= WHAT TO WORK ON =
Identify the lines that include the word "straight", then copy all of them.

= DATA PROVIDED =
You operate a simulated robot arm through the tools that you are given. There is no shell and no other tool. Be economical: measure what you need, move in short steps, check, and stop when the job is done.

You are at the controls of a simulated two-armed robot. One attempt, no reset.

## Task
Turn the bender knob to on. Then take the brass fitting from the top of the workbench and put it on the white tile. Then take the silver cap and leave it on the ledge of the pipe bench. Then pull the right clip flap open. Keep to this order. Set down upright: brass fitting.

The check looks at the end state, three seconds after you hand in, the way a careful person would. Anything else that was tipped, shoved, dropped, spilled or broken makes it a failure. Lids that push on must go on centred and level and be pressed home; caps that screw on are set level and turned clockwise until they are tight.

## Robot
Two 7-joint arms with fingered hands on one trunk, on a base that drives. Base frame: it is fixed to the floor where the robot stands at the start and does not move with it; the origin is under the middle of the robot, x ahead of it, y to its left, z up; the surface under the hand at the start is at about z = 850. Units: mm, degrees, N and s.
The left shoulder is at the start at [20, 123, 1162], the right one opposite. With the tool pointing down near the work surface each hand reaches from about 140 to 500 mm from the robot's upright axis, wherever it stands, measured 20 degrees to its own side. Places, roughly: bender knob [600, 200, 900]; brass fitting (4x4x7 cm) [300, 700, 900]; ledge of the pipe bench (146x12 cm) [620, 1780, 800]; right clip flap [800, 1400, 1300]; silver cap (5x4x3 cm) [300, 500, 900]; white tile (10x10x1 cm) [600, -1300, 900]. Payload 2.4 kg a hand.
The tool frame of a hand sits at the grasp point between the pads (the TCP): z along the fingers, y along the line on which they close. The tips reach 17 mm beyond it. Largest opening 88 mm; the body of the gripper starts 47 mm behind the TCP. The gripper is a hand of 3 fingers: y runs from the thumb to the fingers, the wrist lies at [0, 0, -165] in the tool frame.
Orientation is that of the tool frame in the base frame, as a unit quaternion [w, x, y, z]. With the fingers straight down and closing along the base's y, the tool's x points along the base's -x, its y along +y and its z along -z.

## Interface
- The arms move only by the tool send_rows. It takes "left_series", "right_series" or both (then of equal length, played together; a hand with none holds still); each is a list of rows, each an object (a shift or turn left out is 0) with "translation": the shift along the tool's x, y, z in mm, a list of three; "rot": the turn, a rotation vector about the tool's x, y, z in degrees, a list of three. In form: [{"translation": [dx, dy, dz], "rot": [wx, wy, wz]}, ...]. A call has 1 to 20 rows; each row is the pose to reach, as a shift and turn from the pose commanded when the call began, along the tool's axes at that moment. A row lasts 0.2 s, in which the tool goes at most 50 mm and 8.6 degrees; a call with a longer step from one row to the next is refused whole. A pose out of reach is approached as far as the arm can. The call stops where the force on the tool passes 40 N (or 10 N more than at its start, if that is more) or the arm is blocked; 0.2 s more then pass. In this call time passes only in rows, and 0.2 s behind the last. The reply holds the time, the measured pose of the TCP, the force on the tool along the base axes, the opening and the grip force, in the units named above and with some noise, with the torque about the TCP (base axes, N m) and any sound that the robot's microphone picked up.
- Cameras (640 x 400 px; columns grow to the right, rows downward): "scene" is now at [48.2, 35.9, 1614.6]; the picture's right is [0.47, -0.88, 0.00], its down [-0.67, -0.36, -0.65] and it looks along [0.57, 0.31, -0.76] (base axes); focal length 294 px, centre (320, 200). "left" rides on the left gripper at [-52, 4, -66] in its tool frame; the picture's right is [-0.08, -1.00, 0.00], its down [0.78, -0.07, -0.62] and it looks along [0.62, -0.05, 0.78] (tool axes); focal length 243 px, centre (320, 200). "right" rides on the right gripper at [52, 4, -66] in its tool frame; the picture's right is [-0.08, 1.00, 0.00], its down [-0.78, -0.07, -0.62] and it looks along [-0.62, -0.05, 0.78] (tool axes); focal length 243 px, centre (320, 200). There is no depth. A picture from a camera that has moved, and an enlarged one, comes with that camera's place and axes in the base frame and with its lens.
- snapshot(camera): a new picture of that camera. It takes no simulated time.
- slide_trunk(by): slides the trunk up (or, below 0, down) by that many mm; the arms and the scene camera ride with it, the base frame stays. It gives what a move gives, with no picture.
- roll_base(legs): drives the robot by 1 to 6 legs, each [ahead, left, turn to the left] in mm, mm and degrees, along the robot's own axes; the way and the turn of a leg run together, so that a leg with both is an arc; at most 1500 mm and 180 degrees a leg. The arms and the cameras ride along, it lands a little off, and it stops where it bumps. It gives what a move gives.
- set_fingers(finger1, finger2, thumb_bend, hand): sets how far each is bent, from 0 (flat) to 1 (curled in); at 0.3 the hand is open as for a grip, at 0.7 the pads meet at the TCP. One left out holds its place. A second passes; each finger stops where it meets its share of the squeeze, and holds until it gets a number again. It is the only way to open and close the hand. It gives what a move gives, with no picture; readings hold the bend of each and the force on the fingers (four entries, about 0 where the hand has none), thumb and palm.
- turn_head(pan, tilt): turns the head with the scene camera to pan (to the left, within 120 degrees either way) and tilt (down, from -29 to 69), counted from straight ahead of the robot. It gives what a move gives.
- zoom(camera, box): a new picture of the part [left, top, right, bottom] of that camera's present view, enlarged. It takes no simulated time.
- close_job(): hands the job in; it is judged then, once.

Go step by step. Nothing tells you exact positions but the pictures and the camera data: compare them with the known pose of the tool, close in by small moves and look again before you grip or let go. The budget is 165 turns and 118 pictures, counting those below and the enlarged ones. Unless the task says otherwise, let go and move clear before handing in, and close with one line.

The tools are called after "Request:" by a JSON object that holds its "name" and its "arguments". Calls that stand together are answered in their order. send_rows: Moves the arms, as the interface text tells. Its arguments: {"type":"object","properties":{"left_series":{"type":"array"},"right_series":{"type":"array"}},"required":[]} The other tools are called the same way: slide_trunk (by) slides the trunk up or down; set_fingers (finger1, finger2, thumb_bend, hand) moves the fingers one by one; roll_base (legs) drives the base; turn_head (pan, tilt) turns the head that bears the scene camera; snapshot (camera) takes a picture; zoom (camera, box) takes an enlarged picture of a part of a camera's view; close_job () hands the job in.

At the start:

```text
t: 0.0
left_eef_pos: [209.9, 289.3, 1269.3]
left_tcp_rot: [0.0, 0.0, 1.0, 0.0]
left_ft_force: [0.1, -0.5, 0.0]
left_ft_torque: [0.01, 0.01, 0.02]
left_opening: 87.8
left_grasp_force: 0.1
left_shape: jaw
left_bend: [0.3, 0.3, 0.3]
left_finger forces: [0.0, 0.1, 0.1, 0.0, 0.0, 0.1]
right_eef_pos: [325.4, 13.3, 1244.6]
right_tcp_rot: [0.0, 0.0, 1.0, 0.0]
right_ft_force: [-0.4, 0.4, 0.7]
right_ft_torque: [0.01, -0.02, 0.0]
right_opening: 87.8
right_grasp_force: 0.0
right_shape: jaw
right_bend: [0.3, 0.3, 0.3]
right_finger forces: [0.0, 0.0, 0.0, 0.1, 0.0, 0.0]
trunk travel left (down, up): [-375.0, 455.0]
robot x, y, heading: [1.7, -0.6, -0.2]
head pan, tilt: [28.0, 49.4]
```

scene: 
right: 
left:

= OUTPUT FOR THIS EXERCISE =
Orientation is that of the tool frame in the base frame, as a unit quaternion [w, x, y, z]. With the fingers straight down and closing along the base's y, the tool's x points along the base's -x, its y along +y and its z along -z.
- turn_head(pan, tilt): turns the head with the scene camera to pan (to the left, within 120 degrees either way) and tilt (down, from -29 to 69), counted from straight ahead of the robot. It gives what a move gives.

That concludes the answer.